-- Start of Given passage --

Qui n'a pas été ému par la COMEDIE HUMAINE est selon mes critères bien personnels, une personne qui ne peut pas comprendre le XIXème siècle et où tout ce que nous vivons aujourd'hui bien que jouissant de moyens technologiques avancés.
Le passage des "Illusions perdues" de BALZAC fait crier le lecteur. Du moins c'est ainsi que je réagis moi-même alors que je me perdais dans cette "comédie humaine" n'arrivant pas à décrocher et m'enfonçant toujours plus dans cette société dépeinte jusqu'à la lie par le génial Honoré.
Jugez plutôt :
Dans cet extrait des Illusions perdues, le journaliste Étienne Lousteau donne une leçon au jeune Lucien de Rubempré auquel il demande de rédiger un article sur un livre qui vient de paraitre.
« Voici un exemplaire du livre de Nathan que Dauriat vient de me donner, la seconde édition paraît demain ; relis cet ouvrage et broche1 un article qui le démolisse. [...]
– Mais que peut-on dire contre ce livre ? Il est beau, s’écria Lucien.
– Ha ! Ça, mon cher, apprends ton métier, dit en riant Lousteau. Le livre, fût-il un chef d’œuvre, doit devenir sous ta plume une stupide niaiserie, une œuvre dangereuse et malsaine.
– Mais comment ?
– Tu changeras les beautés en défauts.
– Je suis incapable d’un pareil tour de force.
– Mon cher, un journaliste est un acrobate, il faut t’habituer aux inconvénients de l’état. Tiens, je suis bon enfant, moi ! Voici la manière de procéder en semblable occurrence. Attention, mon petit ! Tu commenceras par trouver l’œuvre belle, et tu peux t’amuser à écrire alors ce que tu en penses. Le public se dira : Ce critique est sans jalousie, il sera sans doute impartial. Dès lors le public tiendra ta critique pour consciencieuse. Après avoir conquis l’estime de ton lecteur, tu regretteras d’avoir à blâmer. le système dans lequel de semblables livres vont faire entrer la littérature française. [...] »
Lucien fut stupéfait en entendant parler Lousteau : à la parole du journaliste, il lui tombait des écailles des yeux, il découvrait des vérités littéraires qu’il n’avait même pas soupçonnées.
La cruelle leçon d’Étienne ouvrait des cases dans l’imagination de Lucien qui comprit admirablement ce métier.
Le non moins génial GUY DE MAUPASSANT dans son célèbre BEL AMI s'emploie à nous faire comprendre comment on fait l'opinion et surtout comment ce 4ème pouvoir allait devenir le 1er en moins d'un demi-siècle.
Le roman réaliste Bel-Ami raconte l’ascension sociale de Georges Duroy, jeune ambitieux sans scrupule, à Paris. Dans cet extrait, M. Walter, directeur du journal La Vie Française, décide de le nommer chef de la rubrique « Les Échos ».

-- End of Given passage --
-- Start of Recorded data --

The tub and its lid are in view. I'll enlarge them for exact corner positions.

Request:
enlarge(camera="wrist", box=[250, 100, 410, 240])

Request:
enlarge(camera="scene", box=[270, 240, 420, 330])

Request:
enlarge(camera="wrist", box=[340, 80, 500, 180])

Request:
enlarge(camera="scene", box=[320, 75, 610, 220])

-- End of Recorded data --

*Problem description*
Write what comes next in the given passage.

*Result for this task*
La Vie Française était avant tout un journal d’argent, le patron étant un homme d’argent à qui la presse et la députation1 avaient servi de leviers. Se faisant de la bonhomie une arme, il avait toujours manœuvré sous un masque souriant de brave homme, mais il n’employait à ses besognes, quelles qu’elles fussent, que des gens qu’il avait tâtés, éprouvés, flairés, qu’il sentait retors, audacieux et souples. Duroy, nommé chef des Échos, lui semblait un garçon précieux. [...]
C’est par eux [les Échos] qu’on lance les nouvelles, qu’on fait courir les bruits, qu’on agit sur le public et sur la rente. Entre deux soirées mondaines, il faut savoir glisser, sans avoir l’air de rien, la chose importante, plutôt insinuée que dite. Il faut, par des sous-entendus, laisser deviner ce qu’on veut, démentir de telle sorte que la rumeur s’affirme, ou affirmer de telle manière que personne ne croie au fait annoncé. Il faut que, dans les Échos, chacun trouve, chaque jour, une ligne au moins qui l’intéresse, afin que tout le monde les lise. [...]
L’homme qui les dirige et qui commande au bataillon des reporters doit être toujours en éveil, et toujours en garde, méfiant, prévoyant, rusé, alerte et souple, armé de toutes les astuces et doué d’un flair infaillible pour découvrir la nouvelle fausse du premier coup d’œil, pour juger ce qui est bon à dire et bon à celer, pour deviner ce qui portera sur le public ; et il doit savoir le présenter de telle façon que l’effet en soit multiplié.
Mon analyse de ces morceaux de textes serait insipide voire inutile car tout est dit.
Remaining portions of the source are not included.